Who is right? Is anyone right? Maybe the atheists are right and there is no God or afterlife at all.

onetruereligion2

None of us will know for certain what will happen until we die. If we are just annihilated at death we will never be surprised there is no God waiting for us at the pearly gates because there will be no consciousness to draw such a conclusion. Perhaps reincarnation is what will happen. I can imagine many evangelical Christians being gobsmacked when they realize the Buddhists were right all along. Who’s to say? There are some very good arguments in favor of reincarnation. There are even some Christians who don’t think the idea of reincarnation can’t be reconciled with Christianity.

My head is swimming.

Maybe what happens is whatever we believe will happen. If you’re a good Christian and believe you will go to heaven, then better start shining that halo. If you’re a miserable person who thinks you deserve fiery torture, then to hell you go. If you worship Allah and believe you have pleased that God, then expect Arabic to be spoken in heaven. If you’re a Jew you will find the promised land. If you’re a Buddhist get ready for Nirvana (but be ready for a few more thousand earthly lives first). If you’re a Scientologist, L.Ron Hubbard instead of Jesus will meet you at the gates. If you’re an atheist you may be surprised you aren’t annihilated after all, but what to do then? It might be nice to be free of an earthly body, but you’ll have to decide on some sort of afterlife for yourself. Maybe if you don’t believe in anything you’ll spend eternity floating around aimlessly here on earth. Maybe ghosts are really confused atheists who have passed on.

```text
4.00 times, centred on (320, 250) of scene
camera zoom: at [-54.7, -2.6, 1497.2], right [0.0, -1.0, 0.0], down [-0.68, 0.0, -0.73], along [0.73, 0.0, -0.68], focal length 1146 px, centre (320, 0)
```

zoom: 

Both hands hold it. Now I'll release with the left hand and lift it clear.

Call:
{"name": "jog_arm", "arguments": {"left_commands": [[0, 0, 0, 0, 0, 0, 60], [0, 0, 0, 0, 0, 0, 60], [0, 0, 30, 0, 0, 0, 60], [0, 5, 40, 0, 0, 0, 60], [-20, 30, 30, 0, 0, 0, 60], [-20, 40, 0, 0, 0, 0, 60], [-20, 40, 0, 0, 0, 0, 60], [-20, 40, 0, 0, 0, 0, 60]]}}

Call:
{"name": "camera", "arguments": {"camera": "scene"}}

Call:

Is it possible everyone is right and there is no one true religion? Because if only one of them was right, wouldn’t there be a way for God to show us slow-witted humans which one was the One True Religion, while identifying the rest as false? Answering “The Bible answers this” doesn’t cut it, because so many groups of Christians can’t seem to agree. Even those that use the same Bible can’t agree on how to interpret many of the passages. Then of course there are different translations of the Bible and not all are exactly the same. Some even include extra books (Catholics and Mormoms) that are considered heretic by other Christians. And of course, the Muslims can counter any Christian argument by smugly stating, “It’s all here in the Q’uran.”

It’s enough to make my head explode.

I am going to die.

time

I am going to die. Someday. And so will you. Let’s not kid ourselves–life is a terminal illness and you and I will both die from it sooner or later.

My daughter said something just the other day that made me stop in my tracks and gave me a bit of a jolt.
She said, “Mom, you’re entirely too healthy for your age.”

She’s right. I’ve never had a serious illness (not counting major depression that required inpatient psychiatric treatment) and I avoid doctors like the plague. Most people my age suffer from some sort of chronic health problem or another. I don’t fuss about my health more than the average 20 year old and I certainly enjoy my artery-clogging, sugar-laden foods. The only reason I don’t weigh as much as a house is because I work it all off at my physically strenuous job. So at least I’m not living a sedentary lifestyle. I quit my gym membership because I don’t need it anymore. Every major muscle group gets a workout every day. I’ve never been in better shape. It’s the best thing about my job.

I’m 55. That means if I die at an average ripe old age (75), I only have twenty years left to live. That’s a sobering thought. Twenty. years. until. I. die. Going backwards in time, twenty years puts me at age 35, in 1994. So the amount of time that has past between 1994 and now is the same as how much time I have until I’m 75–and that’s if I’m lucky. I don’t eat right–I love my comfort foods way too much, and I smoke. Not heavily, but I still indulge in this killer habit, knowing it will probably spell my early demise. If I don’t quit smoking and don’t change my eating habits, I will be lucky to make it to 75.

Let’s say I actually live to be 80. That’s only 25 years from now: the same time forwards from today as going backwards to age 30, in 1989. That’s only one year shy of the 1990s, folks, and the 90s don’t seem that far in the past to me, no sirree. Not like the ’70s seemed remote and distant to me when I was living in the ’90s. But I was younger then and time stretched and yawned forward and back in both directions. Now it seems compressed and speeds up faster every year. Ever notice how the older you get, the time seems to speed up? When I was 10 or 15, a decade seemed like an eon. Now a decade seems like a year did back then. Maybe even less than that.

If by some fluke, I live to be 90, that’s the same amount of time going forward (35 years) as going back to 1979, when I was 20. Now that seems like a good chunk of time. 1979 seems like a pretty long time in the past. Disco wasn’t even dead yet. Jimmy Carter was still president. I was still a “minor.” I can get down with living another 35 years. But I don’t really want to live to be 90.

I wonder if all this thinking about God and religion and spirituality I’ve been doing lately has to do with realizing I’m getting up there and having to face my own mortality. When you’re young, the rest of your life seems like a vast amount of time; you can always put off that thing you know you should do until later. Why rush things? But listen, kids. Life’s not as long as you think–because as you get older, the time will speed up. A lot.

There are some interesting theories as to why time seems to speed up as we age. One of them, described in this blog post in Scientific American, is because as a percentage of our age, a given chunk of time takes up a smaller and smaller percentage the older we get.

Here’s an interesting thought experiment. When you’re five, five years is a very long time–it’s your entire lifetime! To a fifty year old, five years is a mere 10% of the time they’ve lived, so it doesn’t seem like much. What is 10% of a five year old’s life? Six months! So six months to a five year old is perceived the same way as five years is perceived by a fifty year old! You can have a lot of fun playing with the numbers this way. When I was 35, twenty years seemed like a very long time–because it was more than 50% of the time I’d lived. At my current age, twenty years is just a little more than a third of the time I’ve been alive, so it seems that much shorter. My perception of time passing is such that thirty years is roughly the same as 20 years was to me then. And it will continue to get worse until the day I finally shuck off this mortal coil.